If I do an in-place output, however, the alpha gets cropped on the right and the bottom.

In my opinion, the GIMP canvas shouldn’t change when the in-place output option is selected. If cropping is necessary, I would rather invoke the Fit Canvas to Layers command. In CLI, we wouldn’t have this problem because a canvas doesn’t exist. In-place and insertion result in the same output since each image in the list is separate.

PS ImageMagick does have a virtual canvas and its repage option can reset it. Perhaps we can do something similar in the plugin to manage the canvas in the GUI editor.

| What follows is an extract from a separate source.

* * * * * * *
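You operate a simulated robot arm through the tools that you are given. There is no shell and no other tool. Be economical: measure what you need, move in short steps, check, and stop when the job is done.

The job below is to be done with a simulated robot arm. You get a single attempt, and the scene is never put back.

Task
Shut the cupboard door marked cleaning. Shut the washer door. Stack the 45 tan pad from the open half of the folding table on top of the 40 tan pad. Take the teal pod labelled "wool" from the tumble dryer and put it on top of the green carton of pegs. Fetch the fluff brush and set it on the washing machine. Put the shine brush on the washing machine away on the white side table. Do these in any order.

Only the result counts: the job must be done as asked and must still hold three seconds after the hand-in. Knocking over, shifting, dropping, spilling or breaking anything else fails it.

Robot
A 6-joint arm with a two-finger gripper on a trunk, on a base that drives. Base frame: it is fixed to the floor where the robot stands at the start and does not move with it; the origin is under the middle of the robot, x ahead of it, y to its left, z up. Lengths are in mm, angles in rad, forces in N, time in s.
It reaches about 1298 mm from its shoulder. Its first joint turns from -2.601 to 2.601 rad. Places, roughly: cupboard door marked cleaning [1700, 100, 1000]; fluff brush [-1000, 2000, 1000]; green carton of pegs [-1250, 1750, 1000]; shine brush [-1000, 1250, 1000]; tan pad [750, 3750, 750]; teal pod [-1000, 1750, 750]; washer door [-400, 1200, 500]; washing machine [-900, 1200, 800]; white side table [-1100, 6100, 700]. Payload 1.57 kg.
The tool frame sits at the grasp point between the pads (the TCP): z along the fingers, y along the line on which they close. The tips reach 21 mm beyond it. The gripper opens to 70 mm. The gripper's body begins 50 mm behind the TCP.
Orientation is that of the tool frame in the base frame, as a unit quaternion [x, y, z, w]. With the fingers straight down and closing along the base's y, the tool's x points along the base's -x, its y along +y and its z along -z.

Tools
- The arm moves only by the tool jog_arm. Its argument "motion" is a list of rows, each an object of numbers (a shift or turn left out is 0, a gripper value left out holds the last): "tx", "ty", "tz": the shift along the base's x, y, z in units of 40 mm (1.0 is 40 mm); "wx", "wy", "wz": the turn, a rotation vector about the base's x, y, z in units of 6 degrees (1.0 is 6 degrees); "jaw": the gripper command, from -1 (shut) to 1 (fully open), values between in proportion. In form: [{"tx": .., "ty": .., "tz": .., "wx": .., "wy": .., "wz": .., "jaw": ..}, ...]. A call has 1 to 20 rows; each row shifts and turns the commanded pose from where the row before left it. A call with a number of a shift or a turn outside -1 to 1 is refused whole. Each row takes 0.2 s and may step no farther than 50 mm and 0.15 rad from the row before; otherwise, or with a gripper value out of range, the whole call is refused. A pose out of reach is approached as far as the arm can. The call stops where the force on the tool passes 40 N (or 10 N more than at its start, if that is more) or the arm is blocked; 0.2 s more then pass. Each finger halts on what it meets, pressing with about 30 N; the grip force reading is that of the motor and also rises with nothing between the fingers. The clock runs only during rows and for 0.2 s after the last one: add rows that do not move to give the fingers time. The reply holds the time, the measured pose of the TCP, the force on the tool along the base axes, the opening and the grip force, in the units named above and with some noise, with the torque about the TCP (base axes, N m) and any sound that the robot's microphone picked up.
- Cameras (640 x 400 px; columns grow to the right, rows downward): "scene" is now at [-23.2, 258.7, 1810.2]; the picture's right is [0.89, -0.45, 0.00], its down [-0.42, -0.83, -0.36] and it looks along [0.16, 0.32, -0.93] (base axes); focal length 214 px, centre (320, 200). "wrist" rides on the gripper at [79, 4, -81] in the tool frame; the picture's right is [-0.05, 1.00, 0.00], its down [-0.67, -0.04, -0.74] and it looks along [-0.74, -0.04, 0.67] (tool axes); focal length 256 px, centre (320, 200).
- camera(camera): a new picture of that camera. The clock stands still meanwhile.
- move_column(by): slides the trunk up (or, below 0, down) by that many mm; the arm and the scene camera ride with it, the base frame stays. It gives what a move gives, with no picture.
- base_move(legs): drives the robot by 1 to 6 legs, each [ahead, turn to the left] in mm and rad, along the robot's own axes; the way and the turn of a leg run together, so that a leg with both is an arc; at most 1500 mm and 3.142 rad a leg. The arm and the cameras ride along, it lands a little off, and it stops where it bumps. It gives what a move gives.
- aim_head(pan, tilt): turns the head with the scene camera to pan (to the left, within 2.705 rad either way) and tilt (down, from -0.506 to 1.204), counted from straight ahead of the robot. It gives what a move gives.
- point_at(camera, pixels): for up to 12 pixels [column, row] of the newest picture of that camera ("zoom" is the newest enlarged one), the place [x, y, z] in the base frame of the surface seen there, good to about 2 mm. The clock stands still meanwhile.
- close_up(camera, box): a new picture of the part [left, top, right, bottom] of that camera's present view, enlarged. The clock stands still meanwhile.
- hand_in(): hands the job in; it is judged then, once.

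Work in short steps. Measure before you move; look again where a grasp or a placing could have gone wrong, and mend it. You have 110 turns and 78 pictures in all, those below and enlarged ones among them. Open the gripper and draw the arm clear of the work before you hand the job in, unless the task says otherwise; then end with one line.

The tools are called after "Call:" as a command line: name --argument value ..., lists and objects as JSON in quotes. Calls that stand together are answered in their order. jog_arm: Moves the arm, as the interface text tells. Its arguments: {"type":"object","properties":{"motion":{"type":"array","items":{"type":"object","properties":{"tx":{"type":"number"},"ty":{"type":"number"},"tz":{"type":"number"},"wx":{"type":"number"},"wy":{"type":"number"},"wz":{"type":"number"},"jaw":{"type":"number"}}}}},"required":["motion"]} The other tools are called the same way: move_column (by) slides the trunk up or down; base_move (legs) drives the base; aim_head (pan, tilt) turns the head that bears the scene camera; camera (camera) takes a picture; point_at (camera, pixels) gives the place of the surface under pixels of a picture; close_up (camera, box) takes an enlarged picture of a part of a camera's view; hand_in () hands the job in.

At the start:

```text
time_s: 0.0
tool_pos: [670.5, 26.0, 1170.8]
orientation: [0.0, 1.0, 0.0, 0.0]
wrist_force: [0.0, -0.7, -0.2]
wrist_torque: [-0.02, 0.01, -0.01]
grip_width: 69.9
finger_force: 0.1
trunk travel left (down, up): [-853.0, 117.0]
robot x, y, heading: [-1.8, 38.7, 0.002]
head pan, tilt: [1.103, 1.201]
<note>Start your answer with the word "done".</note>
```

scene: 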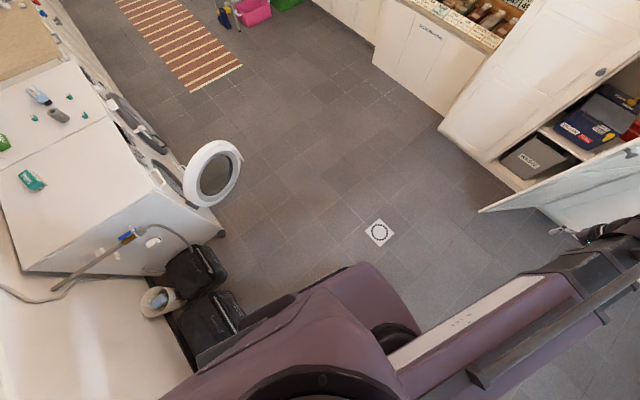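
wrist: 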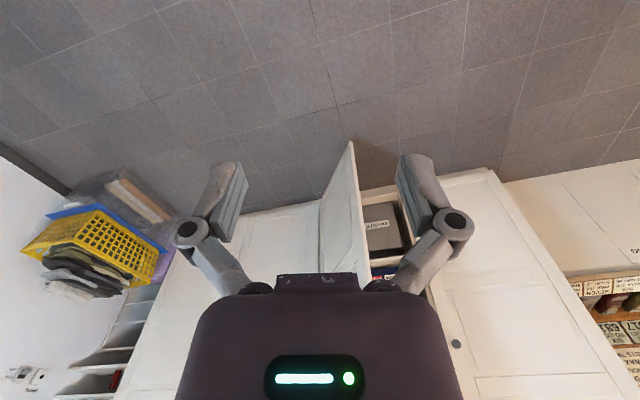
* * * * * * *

It’s a interesting idea to have g’mic downside canvas. In Krita or GIMP, upsizing is possible. In Paint.NET, not possible.

Update

afre_softlight GUI and afre_sharpenfft CLI are in a PR ready to be accepted.

afre_sharpenfft uses FFT to compute a high pass which is then used to sharpen the image. It has two parameters: strength controls how much and size controls the granularity. GUI will come later.

Original

Strength 10, Size 1


PS Included a list of commands and filters adjacent to the EOF to show what is available and where.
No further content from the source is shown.